The casting was key for “Soundtrack” because of the wide range of abilities the performers needed to have. Although Safran is adamant that he always intended to have the characters lip-synch, shooting the pilot for Fox came with the caveat that if the lip-synching was not well-received they reserved the right to reshoot with covers. So he and his casting team needed to find actors who had some musical talent if need be. Making things more complicated was the fact that Safran didn’t ask his actors to lip-synch ahead of time because “if there was a tape of it being bad out there never would have had the chance to shoot it,” he says. “It was a lot of faith. I had to have faith that the actors I met with could do it, and I had no proof that they actually could.”

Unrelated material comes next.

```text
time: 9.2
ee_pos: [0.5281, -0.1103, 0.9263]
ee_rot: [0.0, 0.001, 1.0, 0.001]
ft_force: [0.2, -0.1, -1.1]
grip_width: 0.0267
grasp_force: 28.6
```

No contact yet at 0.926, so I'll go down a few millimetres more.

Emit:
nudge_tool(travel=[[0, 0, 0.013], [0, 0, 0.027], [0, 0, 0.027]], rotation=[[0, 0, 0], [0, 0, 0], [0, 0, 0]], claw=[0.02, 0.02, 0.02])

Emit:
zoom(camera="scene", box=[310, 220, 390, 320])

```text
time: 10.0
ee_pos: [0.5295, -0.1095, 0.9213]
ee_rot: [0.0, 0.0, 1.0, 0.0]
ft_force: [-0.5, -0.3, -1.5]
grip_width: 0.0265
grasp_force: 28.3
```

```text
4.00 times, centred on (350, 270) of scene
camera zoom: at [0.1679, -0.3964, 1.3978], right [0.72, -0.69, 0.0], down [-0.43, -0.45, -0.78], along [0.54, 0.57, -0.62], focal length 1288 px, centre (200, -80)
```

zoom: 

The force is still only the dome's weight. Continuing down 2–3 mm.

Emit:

He continues: “The show is a big swing, a tough sell. No one’s ever done lip-synching before. No one’s ever done something grounded and real but with such a huge disparity when the fantasy happens. ‘Crazy Ex-Girlfriend’ already was a little heightened, as was ‘Glee.’ Going from one moment where you are watching somebody learn terrible news to a love song, like in Episode 3 when Dante learns De’Andra is married and then it cuts to a Miguel song, it’s unproven.”
What Safran thinks eased the process for all involved was that the choreography by James Alsop was based on “what was right for actors’ internal body work. You understand the personality of the character more because the way they move comes from them, but also it comes from within the skills they possess.”
The biggest production challenge of the first season, Safran shares, was matching Chicago for Los Angeles after the pilot was shot in many of the real locations depicted in the show but due to lack of tax credits, the series had to relocate and “had to come down in size but still seem as large as the pilot.”
But the overall biggest complication for him was adjusting to the streaming model.
“It took me many episodes to realize I didn’t really have to take [the notes]. It was a learning curve,” he says. “Also, it’s been a long process. We made the pilot almost two years ago. I’ve been living only with this show for all of that time.”